# READING PASSAGE:
At least once a month, I try to carve out a Sabbath Day. Last Sunday, I wandered into the Cleveland Metroparks within the Erie Drift Plain, the part of Northeastern Ohio where I live. I have wandered there almost daily for 30 years with my dogs (three over the last 25 years) and have had many experiences to share. Fortunately, dogs don’t talk, at least not in our language!
The Erie Drift Plain takes its name from Lake Erie which is approximately 15 miles from this part of the park where I have settled this day. The forests here absorb an abundance of moisture from the lake throughout the year and produce trees and wildflowers not seen throughout the state. So, here I am on the top of a hill ensconced among my towering friends. There are Oaks of all kinds identified by differently shaped acorns, Ohio Buckeyes, American Sycamores, and my beloved Trembling Aspens whose swaying leaves sound and look like garden chimes announcing the coming season of fall. I have my book to read, my binoculars to note the birds, and my tree and wildflower guide. I start by praying my scriptures.
I am situated at a picnic table high on a hill overlooking Shadow Lake, a favorite place for fishermen. I am covered, almost completely by the foliage of trees. I have been here many times. It is my familiar chapel. The sound of a happily barking dog catches my attention and I see below where a young woman is playing with her dog near the lake. My heart suddenly pauses. I do not know why I start to cry but then I realize I had just said goodbye to my companion, my devoted spaniel, whose nose tried to keep the door from closing as I left the house without him.
Finn can no longer take trips with me. His heart has become a flaccid weakened muscle like an engine unable to roar and ignite when the pipes serve the fire charged with energy. He fires slowly. The vet says I should walk him only in the yard. He has congestive heart failure. But he loved these hills and forests. Like the dog running around the lake with a tail wagging like a pinwheel in a windstorm, Finn would take on life and water and trees and the muddy banks with ferocity. He would run to me with a laughing smile and say, “Let’s do it again, M’am. Let’s do it again.” The Japanese have a theory that forest bathing is preventive medicine. This is called shinrin yoku meaning that self sense starts dissolving as you realize you are part of the elements. You present yourself to the forest and lay open your concerns and worries and problems.
I could have laid open many concerns in the forest this day, certainly world issues of great magnitude. But the sudden loneliness of being without a loyal friend, a love not totally understood by many well-intentioned humans, a love slowly moving into death seemed sacred enough to lift to prayer. My self sense needed cleansing and the woman and her dog sparked it inspiring me to let go, to say thank you to God for everything I have been given.
My late friend, Fr. John Haughey, SJ, wrote the finest explanation of the Sabbath I have ever read. Essentially, he argued that yes, we need time to reflect, to brake the runaway train within us, to slow down. But, the Sabbath needs us as well. It needs us to assemble all that is beautiful and meaningful within our souls to share with others. Sabbath time is really alone time for the good of community as well as for yourself. Now digest that if you can! That’s why we worship in common on a designated Sabbath. Citing the scholar Rabbi Abraham Heschel, Fr. Haughey points out that as scripture records all the creations of the first six days as good, the seventh day God made holy. “The Sabbath gives us an opportunity…to raise the good to the level of the holy.” As did the woman with her dog for a ruminating nun on a nearby hillside this past Sunday.
Ask yourself: Do I try and set aside Sabbath time for prayer and reflection?
As our national elections approach in America, we need to put aside some reflection time to pray and work with the process and the results in a caring way for the good of our country and our world.
We can do this my friends and anonymous angels. We can do this.

# SOURCE DATA:
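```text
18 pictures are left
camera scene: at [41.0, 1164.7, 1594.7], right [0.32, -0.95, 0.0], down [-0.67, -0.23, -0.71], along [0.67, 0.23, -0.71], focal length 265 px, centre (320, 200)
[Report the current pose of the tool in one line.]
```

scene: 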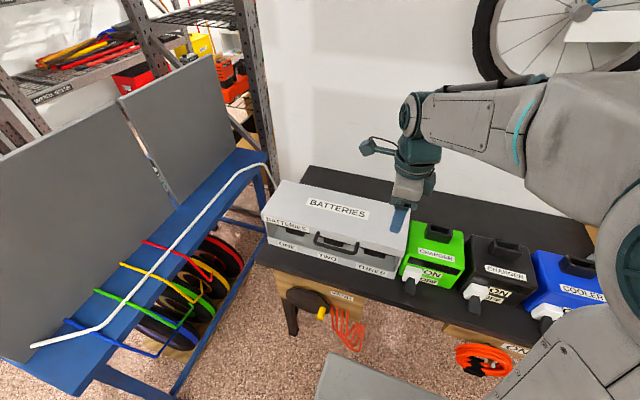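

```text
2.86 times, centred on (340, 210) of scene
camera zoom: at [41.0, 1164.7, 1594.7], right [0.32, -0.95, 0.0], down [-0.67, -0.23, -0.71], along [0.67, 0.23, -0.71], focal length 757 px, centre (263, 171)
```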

# WHAT THE EXERCISE ASKS:
Reproduce the wording of the reading passage between "Ask yourself: Do" and "and our world.", with both ends included.

# SOLUTION TO THIS TASK:
Ask yourself: Do I try and set aside Sabbath time for prayer and reflection?
As our national elections approach in America, we need to put aside some reflection time to pray and work with the process and the results in a caring way for the good of our country and our world.